A margine della crisi greca

Tra rinvii, rigore e interessi... che brutta partita!

di Nicola SALVAGNIN

20 Luglio 2015

Ma chi aveva il coltello dalla parte del manico? Il Governo greco che minacciava di non ripagare un debito pubblico che quasi nessuno pensa verrà ripagato (almeno per intero)? O le istituzioni dell’eurozona che possono chiudere il rubinetto della moneta in 24-48 ore, mettendo le banche greche in ginocchio, e quindi l’intero Paese?

Stabilito questo, e al netto della pantomima politica che le parti hanno dovuto (e nel caso greco, voluto) recitare ognuno per salvaguardare faccia e interessi propri, il manico del coltello stava appunto da una parte precisa e non c’è voluta alcuna azione cruenta per riportare il governo di Alexis Tsipras a quel tavolo di trattative che aveva abbandonato all’improvviso per sottoporre al popolo greco la scelta di accettare o meno le condizioni dell’eurozona. Referendum che appunto le ha rigettate, ma che è durato lo spazio di un mattino. Tsipras non solo è tornato a trattare, conscio che la situazione finanziaria del suo Paese è al collasso, ma ha dovuto addirittura promettere più di quanto gli veniva richiesto prima del referendum: una manovra di oltre 12 miliardi di euro (prima: 8,5 miliardi) in due anni. Considerato il Pil di Atene, è come se Renzi tornasse a casa con una manovra da 100 miliardi di euro per l’Italia. Da svenire.

O da morire, se non fosse che la manovra in questione si basa tutta o quasi su nuove tasse o sulla fine di certe incredibili esenzioni fiscali: come quella che praticamente lascia fuori il Fisco ellenico dalle tantissime isole dell’Egeo e dalle tasche dei contadini. Si conta di spennare un po’ di più i miliardari locali, ben trattati addirittura a livello costituzionale e comunque da tempo con i patrimoni messi al sicuro in paradisi fiscali. Una torchiatona agli utili aziendali, semmai le aziende greche ne faranno in queste ostilissime condizioni: nessuno presta loro soldi, nessuno pensa che siano produttrici di ricchezza per il Paese, nessuno le mette in condizione per competere con la concorrenza estera, o comunque di non rimanere avvolte nella rapace burocrazia locale (tutte cose che noi italiani…). Cresce l’Iva, e crescerà di più come aumenteranno altre tasse se la manovra promessa da Tsipras e compagni non darà i frutti sperati.

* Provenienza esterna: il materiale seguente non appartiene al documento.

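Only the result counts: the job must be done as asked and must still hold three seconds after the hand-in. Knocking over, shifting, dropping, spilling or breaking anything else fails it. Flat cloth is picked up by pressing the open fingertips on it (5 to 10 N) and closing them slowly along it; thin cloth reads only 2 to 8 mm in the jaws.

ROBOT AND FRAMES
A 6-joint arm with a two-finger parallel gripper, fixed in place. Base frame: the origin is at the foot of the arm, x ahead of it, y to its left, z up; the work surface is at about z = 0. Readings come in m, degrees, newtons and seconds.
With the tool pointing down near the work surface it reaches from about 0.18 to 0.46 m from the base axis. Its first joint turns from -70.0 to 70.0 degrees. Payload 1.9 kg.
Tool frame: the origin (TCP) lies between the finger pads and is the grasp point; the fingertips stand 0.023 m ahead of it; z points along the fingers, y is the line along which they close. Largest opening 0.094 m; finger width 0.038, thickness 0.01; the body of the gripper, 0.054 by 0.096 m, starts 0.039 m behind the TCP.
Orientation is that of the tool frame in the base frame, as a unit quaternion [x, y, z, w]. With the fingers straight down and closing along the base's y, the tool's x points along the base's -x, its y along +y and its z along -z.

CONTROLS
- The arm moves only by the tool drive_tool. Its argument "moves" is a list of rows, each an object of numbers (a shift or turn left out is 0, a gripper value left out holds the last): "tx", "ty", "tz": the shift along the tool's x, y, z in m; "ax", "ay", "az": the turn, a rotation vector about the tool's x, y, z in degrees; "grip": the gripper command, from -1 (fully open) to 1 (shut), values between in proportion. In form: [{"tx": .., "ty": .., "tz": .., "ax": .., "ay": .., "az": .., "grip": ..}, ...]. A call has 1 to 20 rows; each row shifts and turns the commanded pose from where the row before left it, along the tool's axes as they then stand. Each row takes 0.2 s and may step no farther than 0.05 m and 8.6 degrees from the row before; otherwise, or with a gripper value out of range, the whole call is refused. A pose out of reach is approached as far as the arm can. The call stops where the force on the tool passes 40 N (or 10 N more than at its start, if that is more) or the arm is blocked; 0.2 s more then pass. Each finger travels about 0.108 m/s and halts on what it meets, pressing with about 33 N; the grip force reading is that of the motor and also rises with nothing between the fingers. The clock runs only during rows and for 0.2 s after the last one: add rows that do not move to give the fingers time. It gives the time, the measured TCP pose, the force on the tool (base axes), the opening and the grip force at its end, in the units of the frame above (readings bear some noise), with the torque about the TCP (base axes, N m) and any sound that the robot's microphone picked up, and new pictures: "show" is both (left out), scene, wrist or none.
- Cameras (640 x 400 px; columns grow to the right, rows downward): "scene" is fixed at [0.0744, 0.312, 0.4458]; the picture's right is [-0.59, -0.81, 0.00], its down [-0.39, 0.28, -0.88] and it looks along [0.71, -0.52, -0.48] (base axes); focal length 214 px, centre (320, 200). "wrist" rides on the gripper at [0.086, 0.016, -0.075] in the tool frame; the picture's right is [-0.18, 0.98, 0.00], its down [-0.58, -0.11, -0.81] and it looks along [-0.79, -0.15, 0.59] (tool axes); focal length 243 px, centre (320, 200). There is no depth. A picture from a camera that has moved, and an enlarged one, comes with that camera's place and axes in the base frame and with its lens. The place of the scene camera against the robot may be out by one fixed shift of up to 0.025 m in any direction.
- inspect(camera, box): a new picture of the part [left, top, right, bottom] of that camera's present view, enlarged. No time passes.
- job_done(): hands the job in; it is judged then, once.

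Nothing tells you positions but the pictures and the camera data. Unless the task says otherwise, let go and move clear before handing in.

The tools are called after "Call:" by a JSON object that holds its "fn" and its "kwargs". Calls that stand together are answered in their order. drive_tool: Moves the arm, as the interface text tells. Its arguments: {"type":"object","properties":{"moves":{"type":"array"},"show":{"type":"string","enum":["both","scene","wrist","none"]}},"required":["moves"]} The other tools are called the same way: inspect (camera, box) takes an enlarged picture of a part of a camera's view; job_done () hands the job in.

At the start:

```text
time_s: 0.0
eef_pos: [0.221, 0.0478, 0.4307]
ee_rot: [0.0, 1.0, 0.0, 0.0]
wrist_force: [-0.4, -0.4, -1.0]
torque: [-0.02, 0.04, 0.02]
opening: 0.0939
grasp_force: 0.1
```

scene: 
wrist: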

Tutti sanno che ciò non accadrà, l’eurozona sa perfettamente che così si dissangua un anemico: nessuno ha un’idea di come sarà questo Paese tra sei mesi. Ma, appunto, questa è l’ultima delle preoccupazioni sia della classe dirigente ellenica sia dei politici e burocrati europei.

Un rinvio, dunque. L’impressione è che questi rinvii abbiano un unico scopo: quello di studiare il modo per espellere la Grecia dal gruppo dell’euro e lasciarla al suo destino. Nel mezzo, il rigore e gli interessi dei creditori; le ambasce e le furbizie dei debitori. Le enormi difficoltà di troppe persone. Che brutta partita.